Goal: Looking at the data below, count the lines that contain the string "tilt". Write only the total.
Start
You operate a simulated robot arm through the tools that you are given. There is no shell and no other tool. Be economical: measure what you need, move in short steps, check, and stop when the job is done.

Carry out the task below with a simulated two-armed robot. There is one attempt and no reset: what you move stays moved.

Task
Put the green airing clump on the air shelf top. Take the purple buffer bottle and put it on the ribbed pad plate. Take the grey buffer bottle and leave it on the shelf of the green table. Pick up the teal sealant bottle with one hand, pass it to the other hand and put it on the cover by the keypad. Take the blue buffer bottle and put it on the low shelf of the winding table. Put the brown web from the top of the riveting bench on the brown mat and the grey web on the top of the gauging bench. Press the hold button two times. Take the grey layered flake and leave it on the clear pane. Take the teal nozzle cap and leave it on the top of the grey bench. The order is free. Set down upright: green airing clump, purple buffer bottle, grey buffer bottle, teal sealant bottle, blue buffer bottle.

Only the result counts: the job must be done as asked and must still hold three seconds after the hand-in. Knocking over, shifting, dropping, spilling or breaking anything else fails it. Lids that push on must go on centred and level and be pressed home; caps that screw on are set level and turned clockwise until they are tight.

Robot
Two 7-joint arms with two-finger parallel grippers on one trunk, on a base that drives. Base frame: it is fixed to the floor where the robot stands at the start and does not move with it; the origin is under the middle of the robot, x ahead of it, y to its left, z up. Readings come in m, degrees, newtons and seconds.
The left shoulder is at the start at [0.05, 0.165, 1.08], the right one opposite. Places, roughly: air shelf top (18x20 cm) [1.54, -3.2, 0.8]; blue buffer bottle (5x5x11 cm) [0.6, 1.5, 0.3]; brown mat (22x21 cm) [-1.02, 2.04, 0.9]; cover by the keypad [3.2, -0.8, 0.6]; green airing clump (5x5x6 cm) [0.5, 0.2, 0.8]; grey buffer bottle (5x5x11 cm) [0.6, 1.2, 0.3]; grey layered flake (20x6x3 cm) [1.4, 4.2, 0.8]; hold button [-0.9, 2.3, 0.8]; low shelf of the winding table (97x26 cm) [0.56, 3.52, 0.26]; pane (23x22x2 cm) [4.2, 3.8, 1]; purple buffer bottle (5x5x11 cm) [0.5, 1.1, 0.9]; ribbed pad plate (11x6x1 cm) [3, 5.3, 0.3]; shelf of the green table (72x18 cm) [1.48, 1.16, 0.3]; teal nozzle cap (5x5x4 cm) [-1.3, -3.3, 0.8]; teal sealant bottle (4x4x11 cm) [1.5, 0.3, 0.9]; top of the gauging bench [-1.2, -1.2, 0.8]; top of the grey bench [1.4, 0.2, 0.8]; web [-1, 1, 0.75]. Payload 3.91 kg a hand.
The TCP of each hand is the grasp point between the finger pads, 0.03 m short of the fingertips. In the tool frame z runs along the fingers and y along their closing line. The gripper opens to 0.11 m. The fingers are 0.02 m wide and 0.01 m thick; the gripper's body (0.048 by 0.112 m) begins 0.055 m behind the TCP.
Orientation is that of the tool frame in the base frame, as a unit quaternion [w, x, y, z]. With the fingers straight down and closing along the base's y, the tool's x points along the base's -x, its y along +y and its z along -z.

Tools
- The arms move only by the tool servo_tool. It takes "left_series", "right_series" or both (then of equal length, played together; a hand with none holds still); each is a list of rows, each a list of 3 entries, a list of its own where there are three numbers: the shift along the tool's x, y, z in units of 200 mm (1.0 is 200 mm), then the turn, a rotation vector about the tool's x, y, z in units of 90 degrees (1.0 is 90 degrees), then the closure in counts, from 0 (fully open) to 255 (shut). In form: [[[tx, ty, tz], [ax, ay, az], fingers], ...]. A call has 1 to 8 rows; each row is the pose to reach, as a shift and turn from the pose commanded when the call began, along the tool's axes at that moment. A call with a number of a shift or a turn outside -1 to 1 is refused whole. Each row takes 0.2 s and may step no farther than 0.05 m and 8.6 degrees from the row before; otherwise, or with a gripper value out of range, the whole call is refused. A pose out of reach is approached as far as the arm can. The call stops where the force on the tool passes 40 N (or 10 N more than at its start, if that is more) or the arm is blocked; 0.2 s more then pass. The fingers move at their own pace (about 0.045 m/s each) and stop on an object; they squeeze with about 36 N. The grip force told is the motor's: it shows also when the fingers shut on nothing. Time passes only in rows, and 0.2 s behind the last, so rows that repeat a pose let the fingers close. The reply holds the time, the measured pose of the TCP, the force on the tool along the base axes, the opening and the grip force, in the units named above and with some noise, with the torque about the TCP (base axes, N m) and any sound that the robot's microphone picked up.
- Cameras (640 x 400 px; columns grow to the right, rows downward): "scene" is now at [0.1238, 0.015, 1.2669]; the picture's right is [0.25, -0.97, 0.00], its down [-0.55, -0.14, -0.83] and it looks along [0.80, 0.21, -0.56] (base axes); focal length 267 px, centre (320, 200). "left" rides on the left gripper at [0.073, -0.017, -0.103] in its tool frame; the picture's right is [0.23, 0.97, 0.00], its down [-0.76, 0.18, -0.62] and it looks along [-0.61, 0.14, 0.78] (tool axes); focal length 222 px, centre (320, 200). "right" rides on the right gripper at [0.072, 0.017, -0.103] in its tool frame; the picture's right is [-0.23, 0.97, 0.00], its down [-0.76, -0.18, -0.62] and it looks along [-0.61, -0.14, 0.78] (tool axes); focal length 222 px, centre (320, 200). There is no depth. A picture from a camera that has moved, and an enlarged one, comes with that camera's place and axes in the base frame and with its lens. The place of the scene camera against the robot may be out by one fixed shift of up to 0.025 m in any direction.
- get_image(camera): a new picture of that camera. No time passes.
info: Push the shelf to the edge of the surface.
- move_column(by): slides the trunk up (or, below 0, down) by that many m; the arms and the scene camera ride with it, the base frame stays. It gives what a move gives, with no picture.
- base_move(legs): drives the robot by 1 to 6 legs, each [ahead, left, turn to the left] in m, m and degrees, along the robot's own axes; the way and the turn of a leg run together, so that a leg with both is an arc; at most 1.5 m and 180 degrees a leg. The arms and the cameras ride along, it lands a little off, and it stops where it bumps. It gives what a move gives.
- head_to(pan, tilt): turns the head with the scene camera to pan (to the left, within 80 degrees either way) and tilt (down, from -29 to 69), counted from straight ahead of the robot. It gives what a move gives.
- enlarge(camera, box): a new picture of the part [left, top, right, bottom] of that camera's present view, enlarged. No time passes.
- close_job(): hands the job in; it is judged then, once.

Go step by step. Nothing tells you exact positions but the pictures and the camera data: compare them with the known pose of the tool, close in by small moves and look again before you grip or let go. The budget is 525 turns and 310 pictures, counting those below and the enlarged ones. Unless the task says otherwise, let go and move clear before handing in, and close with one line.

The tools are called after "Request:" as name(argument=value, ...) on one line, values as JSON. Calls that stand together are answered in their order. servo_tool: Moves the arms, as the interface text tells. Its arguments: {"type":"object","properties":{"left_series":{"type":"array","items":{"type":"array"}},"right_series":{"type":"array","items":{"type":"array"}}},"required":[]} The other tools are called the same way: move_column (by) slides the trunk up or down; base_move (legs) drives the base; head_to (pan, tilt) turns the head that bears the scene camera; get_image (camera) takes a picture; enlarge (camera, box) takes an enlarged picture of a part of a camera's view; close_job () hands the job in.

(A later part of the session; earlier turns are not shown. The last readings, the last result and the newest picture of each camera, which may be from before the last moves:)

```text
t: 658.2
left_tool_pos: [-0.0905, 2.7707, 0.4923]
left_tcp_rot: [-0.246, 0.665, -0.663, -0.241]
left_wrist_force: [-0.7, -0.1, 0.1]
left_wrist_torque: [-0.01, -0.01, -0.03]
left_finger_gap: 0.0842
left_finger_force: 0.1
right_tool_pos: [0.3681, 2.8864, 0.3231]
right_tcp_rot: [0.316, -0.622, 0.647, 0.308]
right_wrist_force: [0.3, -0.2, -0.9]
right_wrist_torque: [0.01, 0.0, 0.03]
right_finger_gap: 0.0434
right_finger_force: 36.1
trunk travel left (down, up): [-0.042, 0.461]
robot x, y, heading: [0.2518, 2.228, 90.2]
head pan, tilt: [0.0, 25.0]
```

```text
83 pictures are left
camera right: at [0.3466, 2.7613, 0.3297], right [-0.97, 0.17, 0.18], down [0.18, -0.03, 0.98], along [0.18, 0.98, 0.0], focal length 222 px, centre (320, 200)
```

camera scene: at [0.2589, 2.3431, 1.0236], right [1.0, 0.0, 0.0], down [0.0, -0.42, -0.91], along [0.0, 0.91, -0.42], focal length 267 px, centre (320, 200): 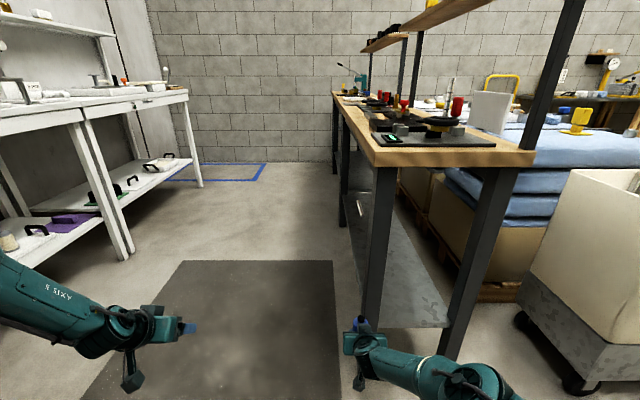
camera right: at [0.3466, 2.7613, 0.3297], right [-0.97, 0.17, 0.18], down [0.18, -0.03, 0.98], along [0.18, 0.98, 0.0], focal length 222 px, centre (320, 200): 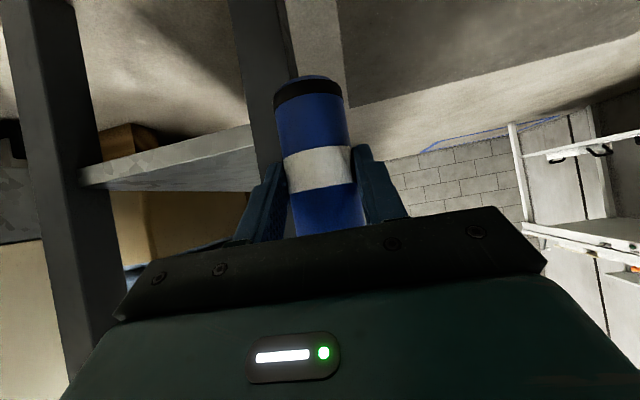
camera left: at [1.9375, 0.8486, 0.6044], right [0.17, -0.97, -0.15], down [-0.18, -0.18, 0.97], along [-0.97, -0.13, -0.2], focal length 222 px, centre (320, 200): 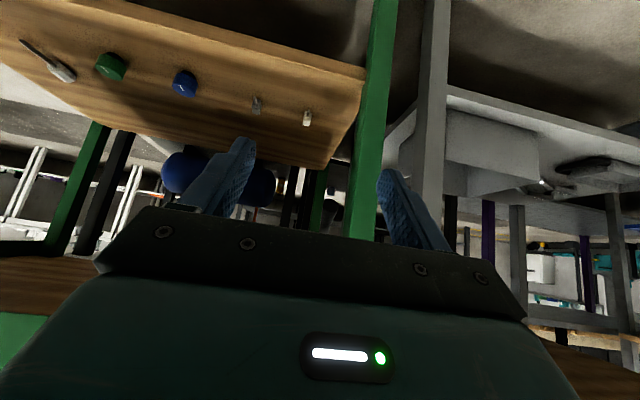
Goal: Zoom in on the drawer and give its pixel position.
End
Output: 3